▶ **Actions to take**
1 > Transcribe the passage given beginning at "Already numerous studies". Stop after "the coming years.".
2 > Carry the passage given on from its last sentence.

---------- Material ----------

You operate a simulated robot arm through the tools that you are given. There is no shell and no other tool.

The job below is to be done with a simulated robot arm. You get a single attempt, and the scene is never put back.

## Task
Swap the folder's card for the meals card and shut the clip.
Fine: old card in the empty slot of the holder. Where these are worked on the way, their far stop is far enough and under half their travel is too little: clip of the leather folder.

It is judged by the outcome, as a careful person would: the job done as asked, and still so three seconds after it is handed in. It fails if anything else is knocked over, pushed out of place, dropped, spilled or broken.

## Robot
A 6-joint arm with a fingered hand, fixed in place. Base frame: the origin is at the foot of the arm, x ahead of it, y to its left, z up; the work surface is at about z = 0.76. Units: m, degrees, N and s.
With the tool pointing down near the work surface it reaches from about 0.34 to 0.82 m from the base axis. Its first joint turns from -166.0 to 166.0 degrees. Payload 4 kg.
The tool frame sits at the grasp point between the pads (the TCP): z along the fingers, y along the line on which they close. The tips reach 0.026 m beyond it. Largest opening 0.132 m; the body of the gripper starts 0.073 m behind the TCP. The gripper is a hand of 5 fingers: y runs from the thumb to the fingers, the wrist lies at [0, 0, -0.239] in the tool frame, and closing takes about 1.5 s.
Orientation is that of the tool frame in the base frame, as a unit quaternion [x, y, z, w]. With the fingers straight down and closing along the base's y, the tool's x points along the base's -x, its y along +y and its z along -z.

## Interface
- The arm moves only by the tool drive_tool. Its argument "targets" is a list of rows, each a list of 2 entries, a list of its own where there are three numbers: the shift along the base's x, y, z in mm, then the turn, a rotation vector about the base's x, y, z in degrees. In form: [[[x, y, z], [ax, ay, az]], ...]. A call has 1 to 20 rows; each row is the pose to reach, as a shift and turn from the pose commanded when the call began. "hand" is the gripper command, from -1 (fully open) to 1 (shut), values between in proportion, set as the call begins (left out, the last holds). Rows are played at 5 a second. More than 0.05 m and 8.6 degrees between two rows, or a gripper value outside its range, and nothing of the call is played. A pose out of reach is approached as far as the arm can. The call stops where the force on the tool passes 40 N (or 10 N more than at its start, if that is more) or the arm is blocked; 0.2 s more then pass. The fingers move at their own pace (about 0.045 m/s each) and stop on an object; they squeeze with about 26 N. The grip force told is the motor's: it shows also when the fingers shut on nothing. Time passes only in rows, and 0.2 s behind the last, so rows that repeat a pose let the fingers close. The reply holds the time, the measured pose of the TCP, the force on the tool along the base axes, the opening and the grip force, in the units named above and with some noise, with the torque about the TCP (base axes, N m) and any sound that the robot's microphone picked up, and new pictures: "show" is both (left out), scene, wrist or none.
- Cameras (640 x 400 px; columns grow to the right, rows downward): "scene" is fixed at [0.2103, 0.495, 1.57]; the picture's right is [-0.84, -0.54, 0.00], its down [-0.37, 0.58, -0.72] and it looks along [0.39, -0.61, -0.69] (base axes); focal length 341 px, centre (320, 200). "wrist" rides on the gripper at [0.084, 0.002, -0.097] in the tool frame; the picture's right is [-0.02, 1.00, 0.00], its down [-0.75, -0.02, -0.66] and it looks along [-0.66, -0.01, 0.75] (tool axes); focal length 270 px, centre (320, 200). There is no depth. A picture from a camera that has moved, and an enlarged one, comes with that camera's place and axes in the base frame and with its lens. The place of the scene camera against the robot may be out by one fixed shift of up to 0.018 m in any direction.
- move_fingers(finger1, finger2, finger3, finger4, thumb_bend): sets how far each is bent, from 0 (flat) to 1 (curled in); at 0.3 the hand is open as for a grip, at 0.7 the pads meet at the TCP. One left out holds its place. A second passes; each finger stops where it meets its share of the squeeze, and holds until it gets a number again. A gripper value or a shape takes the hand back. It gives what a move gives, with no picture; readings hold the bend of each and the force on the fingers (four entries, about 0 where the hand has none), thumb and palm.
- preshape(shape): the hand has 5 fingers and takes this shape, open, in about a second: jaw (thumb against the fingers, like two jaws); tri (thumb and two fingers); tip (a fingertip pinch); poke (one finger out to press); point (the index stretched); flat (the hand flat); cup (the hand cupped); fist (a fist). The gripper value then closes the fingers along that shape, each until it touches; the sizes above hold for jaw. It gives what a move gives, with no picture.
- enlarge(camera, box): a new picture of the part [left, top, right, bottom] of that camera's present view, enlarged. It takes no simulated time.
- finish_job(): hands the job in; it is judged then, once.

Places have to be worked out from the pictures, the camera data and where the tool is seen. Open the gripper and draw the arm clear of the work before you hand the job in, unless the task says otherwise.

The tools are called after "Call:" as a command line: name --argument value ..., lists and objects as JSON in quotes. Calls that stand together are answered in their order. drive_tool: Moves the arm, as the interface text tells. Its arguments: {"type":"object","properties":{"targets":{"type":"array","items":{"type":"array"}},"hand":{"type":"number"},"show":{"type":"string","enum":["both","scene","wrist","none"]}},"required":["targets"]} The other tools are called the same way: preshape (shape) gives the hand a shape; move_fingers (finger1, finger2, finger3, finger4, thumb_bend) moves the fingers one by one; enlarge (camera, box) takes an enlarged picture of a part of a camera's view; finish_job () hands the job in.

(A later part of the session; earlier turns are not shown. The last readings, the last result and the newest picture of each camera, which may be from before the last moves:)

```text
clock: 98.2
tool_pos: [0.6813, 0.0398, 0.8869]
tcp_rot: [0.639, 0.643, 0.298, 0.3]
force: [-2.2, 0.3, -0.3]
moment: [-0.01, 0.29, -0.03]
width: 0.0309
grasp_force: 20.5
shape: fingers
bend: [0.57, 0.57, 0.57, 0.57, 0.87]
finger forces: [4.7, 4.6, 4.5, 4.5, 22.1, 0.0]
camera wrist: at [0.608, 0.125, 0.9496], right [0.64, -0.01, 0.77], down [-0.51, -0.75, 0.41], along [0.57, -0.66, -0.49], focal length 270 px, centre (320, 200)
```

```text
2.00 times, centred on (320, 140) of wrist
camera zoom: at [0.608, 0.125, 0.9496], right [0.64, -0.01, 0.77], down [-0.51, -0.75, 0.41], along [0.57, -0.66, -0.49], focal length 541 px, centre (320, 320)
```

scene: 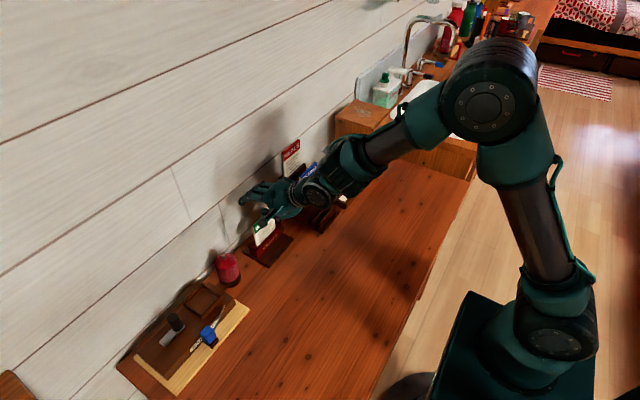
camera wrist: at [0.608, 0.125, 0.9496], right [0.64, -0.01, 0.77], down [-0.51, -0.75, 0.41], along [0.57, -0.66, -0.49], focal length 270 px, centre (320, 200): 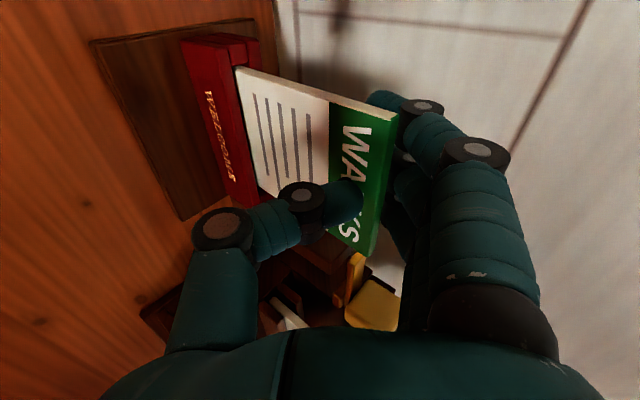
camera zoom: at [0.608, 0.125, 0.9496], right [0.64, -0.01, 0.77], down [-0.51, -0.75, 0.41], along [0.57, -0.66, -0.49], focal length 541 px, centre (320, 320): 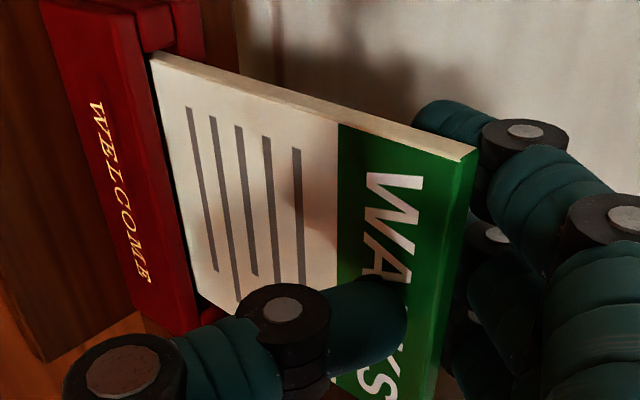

---------- Passage given ----------

5G: Five factors for growth in Greece

In the midst of the pandemic crisis and ongoing efforts to mitigate its economic and social consequences, a significant technological transition is underway which is expected to initially transform the broadband market, and in the longer term to have a horizontal impact on many sectors of the economy. 5G networks are expected to play a key role in improving the capabilities of the current telecom status. This also means the introduction of new services and applications to citizens and businesses that were not available until now. This is important, as the services to be developed on the 5G platforms are expected to boost growth. Simply put, 5-lane highways have no intrinsic value without the right vehicles that can make use of this infrastructure. This in turn means that the role of entrepreneurship is crucial in meeting these prospects. We therefore expect a broad ecosystem of business activities to be activated in the direction of developing these services.

Already numerous studies at the international level have assessed the different scenarios of the economic contribution of 5G networks. It has been indicated that during the next decade a wide range of sectors, such as transport – mobility, health, energy, education, manufacturing, tourism and culture, will be radically transformed. Transformations in these areas have already started on existing networks, however, they will need the capabilities of 5G networks to fully evolve in the coming years.

On the other hand, no technological change of this magnitude is undertaken in vacuum. It requires actions at the level of public policy, but also the right mix of business strategies. In this context, I would like to highlight 5 points for the development of 5G networks that I consider crucial.

First factor: the need for infrastructure investments that will increase network performance relative to current levels in all its parameters. In fact, an evolutionary approach to investments in current infrastructure is expected to be adopted as 5G investments are mainly based on 4G networks.

My second point is tackling the consequences of the need to make the network denser. Each associated area will have its specific characteristics, as the network will not provide the same coverage everywhere, but the infrastructure will be adapted to the characteristics of the expected demand in each region. But here we must formulate well-founded and responsible responses to the issue of radiowaves and health risks. Fears that are expressed, should not be treated as fringe protests by some ill-educated minorities. On the contrary, these fears should be challenged with continuous studies and dissemination of any scientific material. The same is true of cybersecurity and data security issues. Although they concern a more informed public, the basic principles of information should be common in this case too.

----------

▶ **Final results**
1 >
Already numerous studies at the international level have assessed the different scenarios of the economic contribution of 5G networks. It has been indicated that during the next decade a wide range of sectors, such as transport – mobility, health, energy, education, manufacturing, tourism and culture, will be radically transformed. Transformations in these areas have already started on existing networks, however, they will need the capabilities of 5G networks to fully evolve in the coming years.

2 >
Third factor: stimulating innovation and new entrepreneurship as 5G is not just the next mobile technology, but a new approach to complex communication systems that will make more efficient use of available resources. Therefore, a strong activation of the business and productive community is not simply required but strongly expected.

Fourth factor: convergence with actions at European level as plans for public and private 5G investments are launched in the EU with alignment of national priorities and timetables for coordinated development in all Member States.

The fifth factor is the financing of investments. In Greece, the roadmap for 5G is being formulated, incorporating strategies for the development of infrastructures, such as fiber optic networks, 5G and Wi-Fi networks, “smart” cities infrastructure, “smart” automated driving infrastructure and all kinds of fixed, wireless and satellite telecommunication and IoT networks.

Already reforms planned under the Recovery and Resilience Facility Fund, are underway: a) the transition to 5G technology and facilitating the development of innovative digital services and b) the development of 5G infrastructure, optic fiber infrastructure in buildings, digital interconnection of the islands are already underway. About 35 of the investments described in Greece 2.0 reform plan require -or imply- support from upgraded, new generation broadband networks.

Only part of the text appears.